Reading: Psalm 89
How long, LORD? Will you hide yourself forever?
How long will your wrath burn like fire?
Remember how fleeting is my life.
For what futility you have created all humanity!
Who can live and not see death,
or who can escape the power of the grave?
Lord, where is your former great love,
which in your faithfulness you swore to David?
Remember, Lord, how your servant has been mocked,
how I bear in my heart the taunts of all the nations,
the taunts with which your enemies, LORD, have mocked,
with which they have mocked every step of your anointed one.
Praise be to the LORD forever!
Amen and Amen (NIV).
Early evening on the Ottawa River — photo by David Kitz
Many people believe that Christ is Jesus’ last name. That is not true. The Bible does not tell us Jesus’ family name. Often he is identified by the town that he is from—Jesus of Nazareth. So what then is the significance of the word Christ or Khristos in the Greek? Christ is a title. One might even call it a job description. It means the anointed one, the one designated by God to rule and reign over his people. The Greek word Khristos or Christ corresponds to the Hebrew word Mashiach or Messiah. The anointed one or Christ was and is the son of David, who rules over the house of Jacob and the Israel of God. Just as David was anointed to be king of Israel, Jesus is anointed to be our king for this life and eternity.

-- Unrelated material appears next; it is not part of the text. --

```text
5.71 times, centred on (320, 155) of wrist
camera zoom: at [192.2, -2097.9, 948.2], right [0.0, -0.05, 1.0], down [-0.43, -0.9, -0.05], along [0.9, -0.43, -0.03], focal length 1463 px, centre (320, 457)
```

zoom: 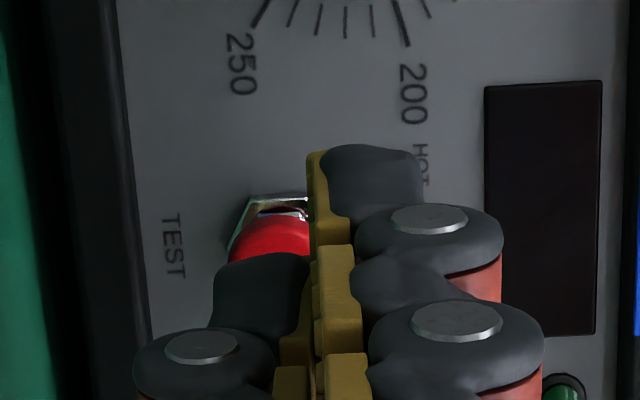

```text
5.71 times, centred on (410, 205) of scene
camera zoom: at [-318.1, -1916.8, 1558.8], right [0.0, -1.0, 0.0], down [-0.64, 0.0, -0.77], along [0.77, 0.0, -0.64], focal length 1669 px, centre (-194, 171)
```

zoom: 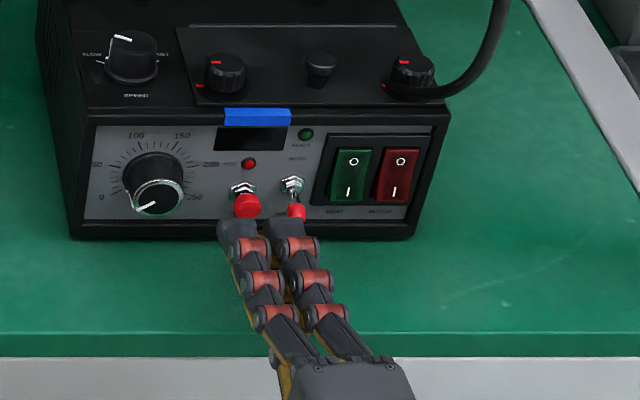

When we read Psalm 89 with the understanding that the anointed one is also the Christ, the psalm takes on a whole new layer of meaning. Yes, during the fall of Jerusalem to the Babylonians, the anointed one was mocked. But this is also true of Jesus, the anointed Son of David, who was led off to be crucified outside the city gate. These words were fulfilled in Christ: Remember, Lord, how your servant has been mocked, how I bear in my heart the taunts of all the nations, the taunts with which your enemies, LORD, have mocked, with which they have mocked every step of your anointed one.
But there is a significant difference between the Old Testament, anointed one, and our New Testament Christ. The psalmist asks this question: Who can live and not see death, or who can escape the power of the grave?
The implicit answer is that no one can escape death and the grave. But… but there is One—One, who tasted death on our behalf—One, who escaped the power of the grave. His name is Jesus. He is the Christ, the anointed One, and our Messiah. He is the One who by virtue of the resurrection is King now and forevermore.
Response: LORD God, I thank you for Jesus, the Christ, the anointed One. Thank you for your death, burial and resurrection. I join with the psalmist in saying, “Praise be to the LORD forever! Amen and Amen.”
Your Turn: In what way is Christ a job description? What job has he done and is he doing for you?